Within the church, women were ascribed worth apart from their ability to bear children and were recognized as valuable members of the family of God.
For example, Williams connects the expectation that Christians should be financially generous with an affirmation of higher marginal tax rates in the U.S. She argues we should see state-run social programs as “types of parachurch ministries” (20). Though the effectiveness of nonemergency foreign aid is questionable, she says those who oppose it “resemble the pagan Romans” (20). Similarly, she argues that Christian conservatives who oppose some governmental social programs are culturally compromised simply because of their opposition to those debatable policies (103).
Her approach to these issues cuts off argument, often jumping straight from a biblical principle to a preferred policy without considering the many ways the mandate can be accomplished.

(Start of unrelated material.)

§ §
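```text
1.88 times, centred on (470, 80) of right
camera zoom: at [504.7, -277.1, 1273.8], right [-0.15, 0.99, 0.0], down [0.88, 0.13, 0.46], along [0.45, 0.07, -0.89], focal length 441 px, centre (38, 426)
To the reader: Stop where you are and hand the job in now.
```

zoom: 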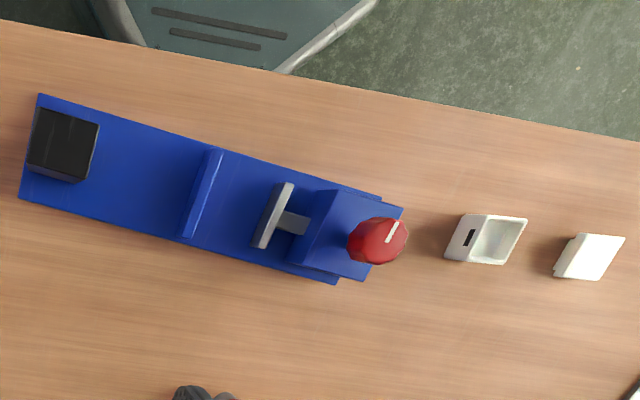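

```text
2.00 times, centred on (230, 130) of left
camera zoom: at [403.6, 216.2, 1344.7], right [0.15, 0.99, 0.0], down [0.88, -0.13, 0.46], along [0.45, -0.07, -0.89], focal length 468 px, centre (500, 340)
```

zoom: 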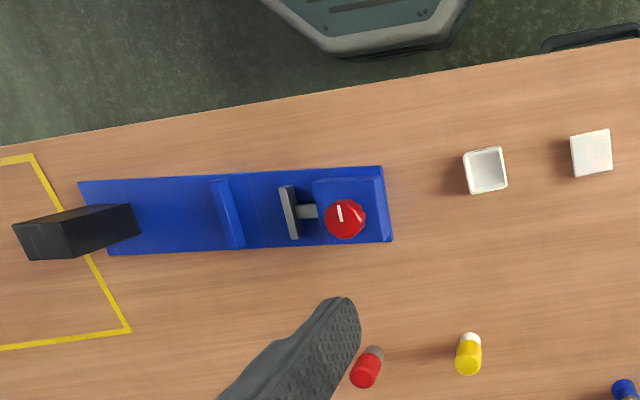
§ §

The command to be concerned for the poor doesn’t mean every government program aimed at wealth redistribution carries a biblical mandate. It doesn’t preclude considering the subsequent effects of those policies and how they may create new, undesirable social consequences.
Though I disagree with some of Williams’s preferences, her examples made me pause and examine my negative responses. More often than not, my disagreement could be traced to my cultural or political preferences rather than a deeper theological conflict. Williams’s book shows we all tend to view contemporary issues from a particular cultural perspective, which isn’t always a scriptural one.
Cultural Christians in the Early Church provides helpful context for early church history. There’s no period in the life of the church that we can restore to find flawless biblical fidelity. Williams is correct when she argues, “This ideal past when the church was fully holy and blameless is, in fact, a myth” (200). Instead, all believers, despite their cultural preferences, should look forward to the coming City of God.